Quelques-vns l’ont eſtimé eſtre l’image de Dieu au monde, tant pource que toutes les autres Eſtoilles puiſent de luy comme d’vne fontaine toute leur clarté, & qu’ils l’ont reconnu pour autheur de toute beneficence enuers toutes les creatures qui ſont ſous le Ciel ; qu’auſſi à cauſe que par ſon ſecours il gouuerne & conduit auec iuſtice & bon regime la route des corps celeſtes qui le ſuiuent comme ſoldats leur Capitaine. Chariot du Soleil. Voyez Ouide. au 6. des Metamorphoſes.Ils le font cheminer par l’Vniuers ſur vn chariot magnifiquement riche & exquis, forgé par l’excellence de Vulcan, ayant l’aiſſieu, les limons, & le bandage d’or fin & maſſif, les raids d’argent ; les colliers & harnois des cheuaux enrichis de Chryſolythes & autres pierres precieuſes, qui par le battement du Soleil brilloient d’vne incomprehenſible lueur. Quatre cheuaux blancs le tiroient, nommez Piroïs, Eoë, Æthon, Phlegon. Et parce qu’à ſon leuer il nous ramene le iour, ils l’ont appellé Threſorier de la lumiere, fontaine & porte-clef de la vie humaine, comme fait Procule Grec :

Exauce moy Titan flambeau du monde, Qui vas guidant par la machine ronde, De tes Cheuaux l’embouchure & les frains, Forgez d’or fin deſquels tu les refrains : Grand threſorier qui la clairté rameine, Et porte-clef de cette vie humaine.

Et Horace en ſon Carme ſeculier :

Alme Soleil qui vas d’vn char luiſant le iour Deſcouurant à nos yeux & cachant à ſon tour.

Et quand il veut clorre le iour, ils feignent qu’il s’en va plonger ſon chariot dans la mer, comme Virgile au 3. des Georgiques :

Là le Soleil doré par ſes rais eſclairans Des ombres la palleur ne recule onc arriere, Ny quand au haut du Ciel il haſte ſa carriere Porté ſur ſes cheuaux, ny quand au rouge flot De l’Ocean il teint ſon roulant chariot.

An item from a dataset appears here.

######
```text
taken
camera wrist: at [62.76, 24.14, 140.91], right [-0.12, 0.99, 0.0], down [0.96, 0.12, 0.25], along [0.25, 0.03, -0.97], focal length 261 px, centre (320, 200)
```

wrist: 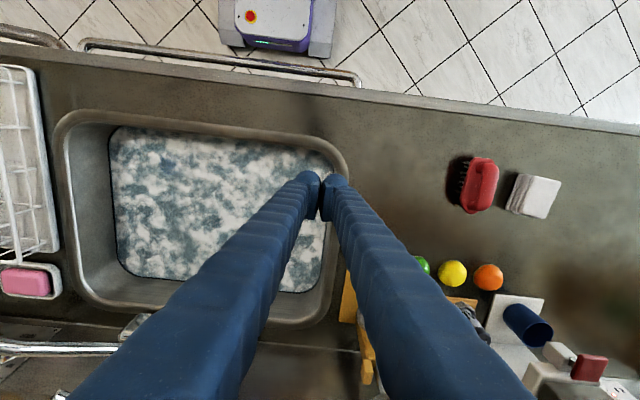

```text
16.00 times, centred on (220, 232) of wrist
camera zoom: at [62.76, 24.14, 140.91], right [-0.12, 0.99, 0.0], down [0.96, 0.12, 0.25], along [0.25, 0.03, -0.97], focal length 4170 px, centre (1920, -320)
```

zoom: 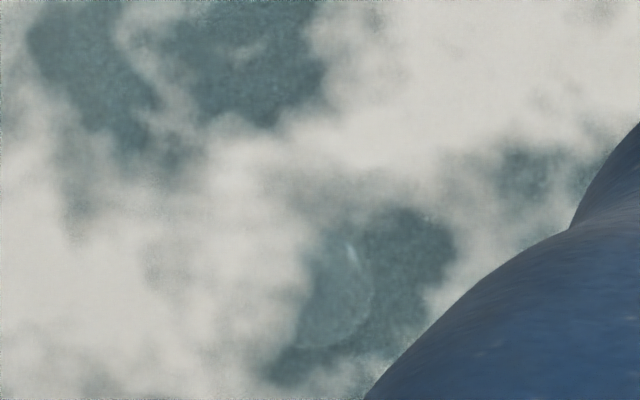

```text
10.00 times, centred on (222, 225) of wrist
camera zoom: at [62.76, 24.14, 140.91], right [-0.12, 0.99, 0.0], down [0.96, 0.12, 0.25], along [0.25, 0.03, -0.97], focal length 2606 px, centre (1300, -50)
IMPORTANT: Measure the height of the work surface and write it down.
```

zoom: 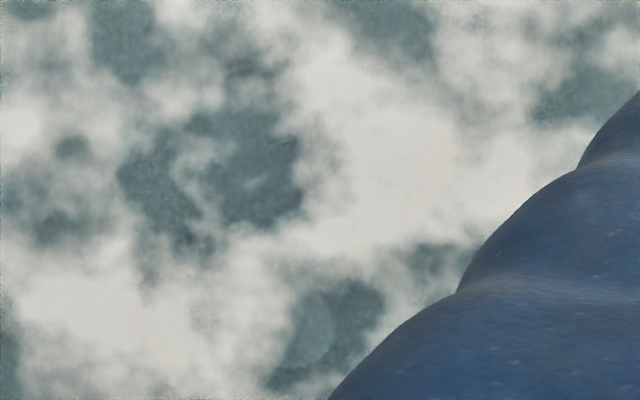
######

Auſſi diſent-ils, que ramenant le iour, ſes Cheuaux ſe leuent de dedans le gouffre de la mer, & qu’ils ſoufflent le iour par leurs narines : comme dit Virgile au 12. de l’Æneide :

Le iour ſuiuant à peine auoit ſur les hauts monts Leué ſes rais eſpars, qu’iſſans des flots profonds Les cheuaux du Soleil d’vne courſe premiere De nazeaux releuez reſouffloient la lumiere.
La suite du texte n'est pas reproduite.